Source document
3
$\begingroup$

I just wanted to evaluate

$$ \sum_{k=0}^n \cos k\theta $$

and I know that it should give

$$ \cos\left(\frac{n\theta}{2}\right)\frac{\sin\left(\frac{(n+1)\theta}{2}\right)}{\sin(\theta / 2)} $$

I tried to start by writing the sum as

$$ 1 + \cos\theta + \cos 2\theta + \cdots + \cos n\theta $$

and expand each cosine by its series representation. But this soon looked not very helpful so I need some clue about how this partial sum is calculated more efficiently ...

  • 3
    Whenever you already know the answer in terms of a natural number n, the first thought to prove the assertion should always be induction. In this case, it solves it rather simply. Try it.2012-09-06
  • 0
    Wait, you wrote the expanded sum with a 1 at the beginning, but there's no $k=0$ term in the sigma form...2012-09-07
  • 0
    Thanks @BenMillwood, the index k should start from zero of course ...2012-09-07
  • 1
    See also http://math.stackexchange.com/questions/225941/proving-sum-limits-k-0n-coskx-frac12-frac-sin-frac2n12x and the questions linked there.2014-02-21
  • 0
    Write it as the real part of summation of $e^{ik\theta}$2016-03-24

2 Answers 2

10

Use: $$ \sin \frac{\theta}{2} \cdot \cos(k \theta) = \underbrace{\frac{1}{2} \sin\left( \left(k+\frac{1}{2}\right)\theta\right)}_{f_{k+1}} - \underbrace{\frac{1}{2} \sin\left( \left(k-\frac{1}{2}\right)\theta\right)}_{f_{k}} $$ Thus $$ \begin{eqnarray} \sin \frac{\theta}{2} \cdot \sum_{k=1}^n \cos(k \theta) &=& \sum_{k=1}^n \left(f_{k+1} - f_k\right) = f_{n+1}-f_1 \\ &=& \frac{1}{2} \underbrace{\sin\left(\left(n+\frac{1}{2}\right)\theta\right)}_{\sin(\alpha+\beta)}-\frac{1}{2} \underbrace{\sin \frac{\theta}{2}}_{\sin(\alpha-\beta)} = \cos(\alpha) \sin(\beta) \\ &=& \cos\left(\frac{n+1}{2}\theta\right) \sin\left(\frac{n}{2} \theta\right) \end{eqnarray} $$ where $\alpha = \frac{n+1}{2} \theta$ and $\beta = \frac{n}{2} \theta$.

Data block

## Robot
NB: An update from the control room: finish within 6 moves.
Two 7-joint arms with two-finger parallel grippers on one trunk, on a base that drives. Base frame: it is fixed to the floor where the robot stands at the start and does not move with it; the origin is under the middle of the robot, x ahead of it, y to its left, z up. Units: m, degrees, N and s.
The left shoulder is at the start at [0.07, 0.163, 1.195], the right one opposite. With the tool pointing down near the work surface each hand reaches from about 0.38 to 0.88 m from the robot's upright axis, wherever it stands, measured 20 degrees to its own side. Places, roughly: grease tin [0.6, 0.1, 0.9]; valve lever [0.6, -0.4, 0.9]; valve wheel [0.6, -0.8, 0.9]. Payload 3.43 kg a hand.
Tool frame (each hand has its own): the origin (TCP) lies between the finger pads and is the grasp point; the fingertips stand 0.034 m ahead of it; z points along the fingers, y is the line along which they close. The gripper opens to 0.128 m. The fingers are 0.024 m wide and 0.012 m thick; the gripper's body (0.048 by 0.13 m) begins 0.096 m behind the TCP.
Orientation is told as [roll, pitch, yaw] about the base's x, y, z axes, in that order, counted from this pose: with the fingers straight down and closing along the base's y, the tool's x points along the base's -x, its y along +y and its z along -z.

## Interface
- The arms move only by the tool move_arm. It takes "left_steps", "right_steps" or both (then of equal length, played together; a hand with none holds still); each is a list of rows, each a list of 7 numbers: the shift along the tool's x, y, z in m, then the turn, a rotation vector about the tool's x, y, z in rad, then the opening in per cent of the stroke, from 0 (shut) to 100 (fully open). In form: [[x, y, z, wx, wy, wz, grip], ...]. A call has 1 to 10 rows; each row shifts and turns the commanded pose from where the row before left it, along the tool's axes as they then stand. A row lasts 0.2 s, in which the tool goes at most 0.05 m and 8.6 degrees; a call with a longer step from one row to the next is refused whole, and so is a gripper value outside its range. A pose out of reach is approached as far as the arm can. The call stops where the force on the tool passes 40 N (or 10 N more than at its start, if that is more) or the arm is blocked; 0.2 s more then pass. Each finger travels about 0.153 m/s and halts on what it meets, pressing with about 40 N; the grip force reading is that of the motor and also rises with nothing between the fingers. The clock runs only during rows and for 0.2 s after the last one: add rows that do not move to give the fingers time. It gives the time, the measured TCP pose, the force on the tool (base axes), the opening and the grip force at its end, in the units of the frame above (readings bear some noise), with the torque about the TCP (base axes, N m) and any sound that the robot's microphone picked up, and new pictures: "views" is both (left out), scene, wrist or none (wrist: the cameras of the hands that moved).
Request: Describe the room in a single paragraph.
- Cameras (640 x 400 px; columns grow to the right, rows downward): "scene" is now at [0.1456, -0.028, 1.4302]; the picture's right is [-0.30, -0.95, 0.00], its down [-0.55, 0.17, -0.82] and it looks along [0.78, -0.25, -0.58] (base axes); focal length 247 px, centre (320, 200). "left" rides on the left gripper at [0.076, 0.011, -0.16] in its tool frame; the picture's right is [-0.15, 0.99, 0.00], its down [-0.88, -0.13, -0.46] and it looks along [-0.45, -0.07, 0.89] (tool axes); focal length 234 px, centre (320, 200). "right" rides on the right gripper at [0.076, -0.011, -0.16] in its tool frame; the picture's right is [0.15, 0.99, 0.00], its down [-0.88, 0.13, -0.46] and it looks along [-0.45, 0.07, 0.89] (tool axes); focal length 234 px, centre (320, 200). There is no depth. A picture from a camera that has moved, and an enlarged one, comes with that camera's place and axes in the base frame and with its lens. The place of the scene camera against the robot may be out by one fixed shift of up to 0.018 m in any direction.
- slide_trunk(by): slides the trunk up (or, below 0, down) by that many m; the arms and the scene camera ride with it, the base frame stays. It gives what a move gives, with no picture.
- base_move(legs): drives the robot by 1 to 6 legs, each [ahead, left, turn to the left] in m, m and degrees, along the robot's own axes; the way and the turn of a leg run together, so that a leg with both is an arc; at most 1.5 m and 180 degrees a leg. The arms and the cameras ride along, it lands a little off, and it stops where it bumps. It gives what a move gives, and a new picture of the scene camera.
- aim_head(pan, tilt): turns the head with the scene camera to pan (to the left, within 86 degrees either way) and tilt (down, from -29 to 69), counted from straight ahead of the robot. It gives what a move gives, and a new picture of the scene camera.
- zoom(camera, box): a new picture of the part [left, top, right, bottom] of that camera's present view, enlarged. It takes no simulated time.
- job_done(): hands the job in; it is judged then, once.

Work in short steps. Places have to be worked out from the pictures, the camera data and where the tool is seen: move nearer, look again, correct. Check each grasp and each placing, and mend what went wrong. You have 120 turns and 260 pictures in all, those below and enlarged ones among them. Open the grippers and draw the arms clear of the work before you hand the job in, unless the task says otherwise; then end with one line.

Your objective
Please continue the source document.

Written answer
  • 0
    Ah thanks Sasha, I almost suspected that this involves some nifty trigonometric tricks ...2012-09-06
5

Note that $\cos(n\theta) = \Re({e^{in\theta}})$. Thus, our sum can be thought of as $\Re(\sum_{n = 0}^{N}{e^{in\theta}})$. Now, $$\sum_{n = 0}^N{e^{in\theta}} = \frac{e^{i(N+1)\theta}-1}{e^{i\theta} - 1}.$$ Now $$\frac{e^{i(N+1)\theta}-1}{e^{i\theta} - 1} = \frac{e^{i(N+1)\theta/2}}{e^{i\theta/2}}\frac{e^{i(N+1)\theta/2} - e^{-i(N+1)\theta/2}}{e^{i\theta/2} - e^{-i\theta/2}}.$$ Take the real part of the right hand side of the equality and simplify and you will get the result you want. The tricky part is knowing to break up $\frac{e^{i(N+1)\theta}-1}{e^{i\theta} - 1}$ as we did in the above equation. Let me know if you get stuck or don't understand.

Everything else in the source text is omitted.